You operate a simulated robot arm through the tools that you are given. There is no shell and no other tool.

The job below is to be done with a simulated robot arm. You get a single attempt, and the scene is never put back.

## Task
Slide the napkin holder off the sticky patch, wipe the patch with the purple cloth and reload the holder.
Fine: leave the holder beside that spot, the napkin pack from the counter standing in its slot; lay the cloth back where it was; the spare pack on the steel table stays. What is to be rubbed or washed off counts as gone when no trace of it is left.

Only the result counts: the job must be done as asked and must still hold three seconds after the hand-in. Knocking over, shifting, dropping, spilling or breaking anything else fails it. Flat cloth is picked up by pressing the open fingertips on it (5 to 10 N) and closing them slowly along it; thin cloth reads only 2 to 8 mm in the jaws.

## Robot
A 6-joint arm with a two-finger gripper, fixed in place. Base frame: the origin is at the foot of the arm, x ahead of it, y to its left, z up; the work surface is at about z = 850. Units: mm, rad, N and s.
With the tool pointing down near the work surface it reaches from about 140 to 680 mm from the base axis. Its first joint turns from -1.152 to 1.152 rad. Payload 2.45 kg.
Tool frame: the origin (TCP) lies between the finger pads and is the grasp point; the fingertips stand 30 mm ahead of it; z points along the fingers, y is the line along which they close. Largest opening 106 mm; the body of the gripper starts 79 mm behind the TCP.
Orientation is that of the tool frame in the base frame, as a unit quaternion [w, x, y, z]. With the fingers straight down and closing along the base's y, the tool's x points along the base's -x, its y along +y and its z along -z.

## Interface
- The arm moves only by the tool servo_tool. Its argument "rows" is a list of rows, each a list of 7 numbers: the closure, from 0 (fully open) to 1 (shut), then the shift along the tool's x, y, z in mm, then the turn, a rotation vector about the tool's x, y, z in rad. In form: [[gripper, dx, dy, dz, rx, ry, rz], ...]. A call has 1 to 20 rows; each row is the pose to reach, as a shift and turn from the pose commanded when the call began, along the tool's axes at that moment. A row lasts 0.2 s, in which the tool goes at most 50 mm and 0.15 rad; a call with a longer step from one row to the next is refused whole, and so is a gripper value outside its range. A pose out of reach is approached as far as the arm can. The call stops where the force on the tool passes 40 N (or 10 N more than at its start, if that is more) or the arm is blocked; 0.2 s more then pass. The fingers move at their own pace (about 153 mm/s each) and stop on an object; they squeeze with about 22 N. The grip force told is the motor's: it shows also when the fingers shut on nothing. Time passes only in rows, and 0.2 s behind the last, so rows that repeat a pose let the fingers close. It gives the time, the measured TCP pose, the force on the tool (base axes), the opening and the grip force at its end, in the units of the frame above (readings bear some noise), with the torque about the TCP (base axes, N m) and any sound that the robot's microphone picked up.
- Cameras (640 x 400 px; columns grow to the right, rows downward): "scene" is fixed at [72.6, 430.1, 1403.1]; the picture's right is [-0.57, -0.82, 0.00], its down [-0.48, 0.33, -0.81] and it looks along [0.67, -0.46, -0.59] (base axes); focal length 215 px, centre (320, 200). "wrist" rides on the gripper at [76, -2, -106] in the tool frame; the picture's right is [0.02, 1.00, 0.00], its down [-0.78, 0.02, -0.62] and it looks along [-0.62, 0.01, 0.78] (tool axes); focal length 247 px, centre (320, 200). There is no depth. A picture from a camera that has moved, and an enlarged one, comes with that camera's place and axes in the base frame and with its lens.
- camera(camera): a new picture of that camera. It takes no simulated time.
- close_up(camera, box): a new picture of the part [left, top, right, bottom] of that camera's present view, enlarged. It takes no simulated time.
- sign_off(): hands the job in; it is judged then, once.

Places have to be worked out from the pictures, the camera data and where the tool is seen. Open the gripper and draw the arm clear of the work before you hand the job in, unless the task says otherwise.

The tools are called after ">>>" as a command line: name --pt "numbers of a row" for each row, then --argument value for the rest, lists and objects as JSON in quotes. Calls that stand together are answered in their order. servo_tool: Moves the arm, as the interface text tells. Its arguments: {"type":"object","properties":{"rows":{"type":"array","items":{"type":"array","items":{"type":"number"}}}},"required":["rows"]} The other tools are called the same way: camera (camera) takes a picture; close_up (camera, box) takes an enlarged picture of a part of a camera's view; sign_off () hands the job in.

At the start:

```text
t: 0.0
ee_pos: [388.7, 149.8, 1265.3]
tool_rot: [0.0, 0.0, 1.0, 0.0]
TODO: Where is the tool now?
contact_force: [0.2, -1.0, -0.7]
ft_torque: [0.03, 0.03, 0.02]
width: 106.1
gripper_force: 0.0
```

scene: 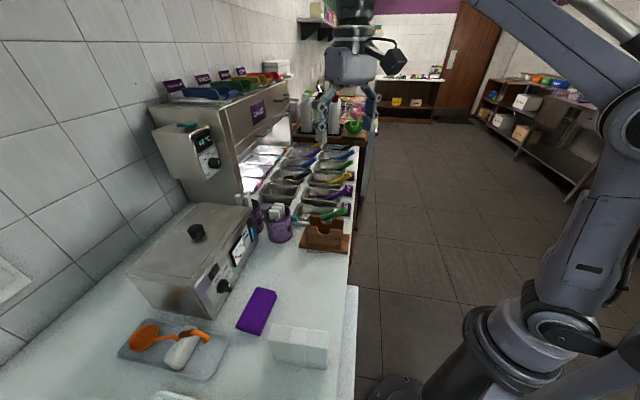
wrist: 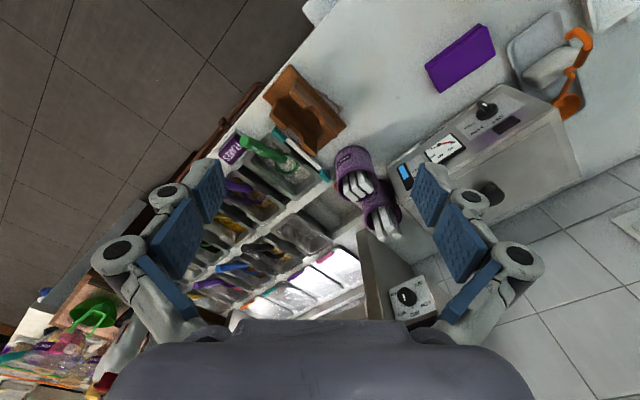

══════════

**EXERCISE:**
Scan the material above and determine how many lines include the word "There"; report only the number.

**SOLUTION TO THE PROBLEM:**
2